Ce genre de films ne prenait pas le spectateur pour un demeuré, on le croyait capable de réfléchir par lui-même. Illusion bien entendu. L'homme moderne adore qu'on réfléchisse à sa place.
La plupart des réalisateurs de cette époque venaient d'horizons divers, du marxisme de stricte obédience à l'anarchisme de droite, et avaient tous cependant en commun un scepticisme très marqué quant à la nature humaine. Ils n'étaient pas pour cela méprisants envers leurs personnages, ou moralisateurs, ils savaient bien qu'au fond ce n'était que des êtres humains bien faibles comme eux. Ils s'appelaient Dino Risi, Ettore Scola, Mario Monicelli ou Mauro Bolognini. Certains parmi eux n'avaient aucune envie de vivre plus longtemps des temps aussi grisâtres et médiocres que les nôtres.

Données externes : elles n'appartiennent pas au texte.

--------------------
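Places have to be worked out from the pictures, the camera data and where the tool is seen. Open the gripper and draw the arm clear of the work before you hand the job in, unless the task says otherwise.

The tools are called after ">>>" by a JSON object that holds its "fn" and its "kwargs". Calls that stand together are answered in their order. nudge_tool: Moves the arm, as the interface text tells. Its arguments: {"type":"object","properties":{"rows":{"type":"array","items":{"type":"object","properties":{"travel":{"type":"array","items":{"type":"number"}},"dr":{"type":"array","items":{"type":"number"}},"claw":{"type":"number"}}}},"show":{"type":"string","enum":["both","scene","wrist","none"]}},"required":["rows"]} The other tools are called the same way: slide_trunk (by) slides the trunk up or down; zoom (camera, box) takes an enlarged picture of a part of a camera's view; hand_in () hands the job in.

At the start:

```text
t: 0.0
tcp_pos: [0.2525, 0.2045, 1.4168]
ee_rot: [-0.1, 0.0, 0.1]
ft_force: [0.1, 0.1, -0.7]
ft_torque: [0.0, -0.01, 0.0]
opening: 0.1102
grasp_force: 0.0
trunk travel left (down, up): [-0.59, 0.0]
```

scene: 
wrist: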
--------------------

Et de toutes façons le nouveau système de financement de leurs films, tout passant par Berlusconi, impliquait qu'à un moment ou un autre ils s'inclinent devant le pantin grotesque tenant dans ses mains toutes les rênes du pouvoir, à commencer par l'économique...
Leurs œuvres étaient portées par des interprètes de talent : Alberto Sordi, Nino Manfredi, Vittorio Gassman, Marcello Mastroianni. Ils auraient pu pour la plupart profiter du vedettariat et rejouer indéfiniment le même rôle de film en film. Mais tous acceptait de se mettre en danger, d'incarner qui des salauds, des monstres, des demeurés, des riches, des pauvres, des génies. Le tout réuni donnait au spectateur une idée relativement précise de sa condition particulière et de celle de ses congénères. Ils refusaient tous cet esprit de sérieux qui maintenant a tout envahi. La comédie, l'humour, les lettres, le cinéma se doivent d'avoir une utilité sociale :
Le décervelage par le délassement, la défense d'une cause ou d'une autre, feindre de lutter pour les fameuses heures les plus sombres de notre histoire mais surtout d'éviter cette légèreté apparente de la comédie à l'italienne dans ses plus riches heures. Mes contemporains n'ont aucune envie de la lucidité de ces œuvres. Bientôt elles seront d'ailleurs sans aucun doute possible toutes mises à l'index car si d'aucunes attaquaient l'Église et l'Armée, elles s'en prenaient à tous les donneurs de leçons de morale politiques, aux profiteurs aussi, à ceux qui n'ont pas honte de profiter de la précarisation de notre société pour s'enrichir.
Elles les montraient sous leur vrai jour, pas le plus glorieux, on comprend qu'ils voudront l'envoyer au pilon sous un prétexte ou un autre...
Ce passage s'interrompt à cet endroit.